Daniel Leibundgut – in charge of making WOC better than ever

Daniel Leibundgut, IOF WOC Senior Event Adviser, is ready for memorable days in Latvia, first in Riga and then in Sigulda

Daniel Leibundgut is in charge of supporting the organisers of the Nokian Tyres World Orienteering Championships (WOC) this year and also in the coming years. For him, the next few days are a kind of exam.

Text and photo: Erik Borg

The IOF WOC Senior Event Adviser (SEA) works to help make the biggest competitions in orienteering as good as they possibly can be.
– During the year I work with three WOCs in parallel, just now 2018, 2019 and 2020. In the upcoming autumn we start the work with WOC 2021. Since WOC is always in the summer, May/June is always a peak period where the bulletins have to be created and reviewed for the different WOCs, Leibundgut tells.

A normal working week as a WOC project manager comprises answering emails, and work based on the agreed time-plan for deadlines. The job is 20 % part-time.
– Furthermore, I normally have at least one Skype meeting scheduled per week. To do the WOC project manager job seriously, I need at least 1 hour per day.

For WOC 2018, SEAs have made eight visits to Latvia this year. Important issues have been IT, maps and courses, TV and the bulletins. Based on what was the main focus of the visit, the appropriate SEA was in Latvia.  Urs Hofer is Leibundgut’s assistant. The full SEA team will only be working at the same time during the WOC week itself.

Wide-ranging challenges
What will make WOC in Latvia be a memorable event?
– I think both parts, the sprints in Riga and the forest competitions in Sigulda, will be memorable.  For WOC 2018 the Sprint Final in the old town of Riga will for sure be a highlight. For both organisers and competitors it’s a challenge to organise a competition in the UNESCO world heritage area. The forest competitions in the Gauja National Park will be tough, because forestry work there is very limited and therefore there is a lot of ‘deadfall’. This will make the navigation difficult, and negotiating all the fallen trees will be very physical.

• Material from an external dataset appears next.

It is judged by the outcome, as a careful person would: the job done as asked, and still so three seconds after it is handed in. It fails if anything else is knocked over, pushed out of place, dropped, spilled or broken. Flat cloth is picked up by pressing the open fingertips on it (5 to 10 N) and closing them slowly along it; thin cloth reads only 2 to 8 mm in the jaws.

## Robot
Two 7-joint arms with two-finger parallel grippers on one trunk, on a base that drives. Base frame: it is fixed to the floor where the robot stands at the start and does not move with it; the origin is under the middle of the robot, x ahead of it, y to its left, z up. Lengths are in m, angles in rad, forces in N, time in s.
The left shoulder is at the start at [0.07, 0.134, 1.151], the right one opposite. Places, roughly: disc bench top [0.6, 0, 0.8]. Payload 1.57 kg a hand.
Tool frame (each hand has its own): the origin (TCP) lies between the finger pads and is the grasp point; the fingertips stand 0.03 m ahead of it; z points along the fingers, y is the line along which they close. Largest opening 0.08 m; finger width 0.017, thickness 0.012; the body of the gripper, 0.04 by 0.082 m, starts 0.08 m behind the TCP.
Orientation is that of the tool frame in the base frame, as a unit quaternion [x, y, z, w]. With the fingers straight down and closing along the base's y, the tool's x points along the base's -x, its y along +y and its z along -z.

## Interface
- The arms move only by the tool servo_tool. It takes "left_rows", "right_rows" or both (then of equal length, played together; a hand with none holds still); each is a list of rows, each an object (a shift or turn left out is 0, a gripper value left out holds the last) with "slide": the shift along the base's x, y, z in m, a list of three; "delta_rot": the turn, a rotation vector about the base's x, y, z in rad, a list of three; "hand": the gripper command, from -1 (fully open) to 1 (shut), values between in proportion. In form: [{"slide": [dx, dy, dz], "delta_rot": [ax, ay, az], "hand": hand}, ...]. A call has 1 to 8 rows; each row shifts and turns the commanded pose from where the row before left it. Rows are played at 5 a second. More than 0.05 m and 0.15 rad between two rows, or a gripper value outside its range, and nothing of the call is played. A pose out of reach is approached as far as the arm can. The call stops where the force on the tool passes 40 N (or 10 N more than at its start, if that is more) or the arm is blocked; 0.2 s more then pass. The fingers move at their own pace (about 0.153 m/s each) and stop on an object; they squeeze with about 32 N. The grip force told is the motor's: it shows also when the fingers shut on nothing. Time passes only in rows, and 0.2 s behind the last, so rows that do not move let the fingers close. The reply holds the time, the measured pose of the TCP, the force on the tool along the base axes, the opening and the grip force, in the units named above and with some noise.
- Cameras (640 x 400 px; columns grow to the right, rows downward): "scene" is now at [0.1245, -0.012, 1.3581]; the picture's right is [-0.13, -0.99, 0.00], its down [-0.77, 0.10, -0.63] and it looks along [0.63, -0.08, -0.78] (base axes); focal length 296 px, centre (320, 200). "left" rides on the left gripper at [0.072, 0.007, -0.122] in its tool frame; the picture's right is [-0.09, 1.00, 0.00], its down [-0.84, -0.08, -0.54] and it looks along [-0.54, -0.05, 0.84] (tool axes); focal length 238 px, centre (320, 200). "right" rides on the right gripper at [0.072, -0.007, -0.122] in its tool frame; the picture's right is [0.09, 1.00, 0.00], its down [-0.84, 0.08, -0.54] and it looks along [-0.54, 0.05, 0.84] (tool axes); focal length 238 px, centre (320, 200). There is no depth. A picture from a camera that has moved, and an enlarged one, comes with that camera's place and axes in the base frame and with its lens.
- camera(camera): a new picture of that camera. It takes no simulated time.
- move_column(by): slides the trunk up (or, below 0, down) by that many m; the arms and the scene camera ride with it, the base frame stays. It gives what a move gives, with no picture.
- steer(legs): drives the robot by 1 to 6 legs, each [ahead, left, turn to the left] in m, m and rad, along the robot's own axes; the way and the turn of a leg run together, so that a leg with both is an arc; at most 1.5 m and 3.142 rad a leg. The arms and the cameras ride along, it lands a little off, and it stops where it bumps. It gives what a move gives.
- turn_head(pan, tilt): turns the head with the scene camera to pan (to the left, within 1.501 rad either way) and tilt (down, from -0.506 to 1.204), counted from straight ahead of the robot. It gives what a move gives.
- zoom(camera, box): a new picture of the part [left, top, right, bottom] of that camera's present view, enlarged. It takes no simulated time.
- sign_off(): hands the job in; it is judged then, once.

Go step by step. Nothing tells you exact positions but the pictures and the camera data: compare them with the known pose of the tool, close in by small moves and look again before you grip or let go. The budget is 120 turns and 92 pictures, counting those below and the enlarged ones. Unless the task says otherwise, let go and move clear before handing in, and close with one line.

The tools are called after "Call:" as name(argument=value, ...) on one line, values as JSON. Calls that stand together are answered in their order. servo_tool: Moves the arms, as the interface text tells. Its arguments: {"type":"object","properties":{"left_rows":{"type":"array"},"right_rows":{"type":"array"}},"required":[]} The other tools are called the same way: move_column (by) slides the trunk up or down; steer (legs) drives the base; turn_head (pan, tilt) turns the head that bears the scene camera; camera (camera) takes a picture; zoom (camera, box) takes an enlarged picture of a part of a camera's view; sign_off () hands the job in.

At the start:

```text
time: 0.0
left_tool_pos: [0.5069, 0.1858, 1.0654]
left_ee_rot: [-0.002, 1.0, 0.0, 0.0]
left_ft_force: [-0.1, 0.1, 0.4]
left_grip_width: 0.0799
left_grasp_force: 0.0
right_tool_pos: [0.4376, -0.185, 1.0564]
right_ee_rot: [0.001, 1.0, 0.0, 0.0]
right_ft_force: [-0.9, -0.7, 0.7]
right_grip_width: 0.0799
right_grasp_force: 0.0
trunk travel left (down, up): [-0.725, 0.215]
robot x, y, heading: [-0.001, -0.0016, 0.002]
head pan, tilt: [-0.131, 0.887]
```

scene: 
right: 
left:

How do you feel, just before it starts?
– To be honest I feel a little scared, he says with a smile and continues: – I hope that everything will work fine and fit together. The local organising committee (LOC) has done an impressive job in preparing for the WOC event. Each team in all the working areas is well prepared. We from the SEA team challenged the LOC to bring everything together, by asking questions to discover uncovered issues and to strengthen the interfaces between the different teams. Sometimes we from the SEA team had the impression that we were taking it too seriously, with all the questions we were asking. Furthermore, we have tried to ensure there is a ‘Plan B’ available for different situations.

One of the challenging issues is language. No one in the SEA team speaks Latvian or Russian, and not everybody in the LOC speaks English. This makes it difficult sometimes, when fast decisions are required with everyone having a common understanding of the situation.

The WOC manual
Another task for the WOC manager is to update the WOC manual. The new version will provide – in addition to the text content – good and proven solutions from former WOC events. A task for the future, because close to the WOC week, the workload is much higher than compared to a normal week and the WOC manual has naturally low priority just now.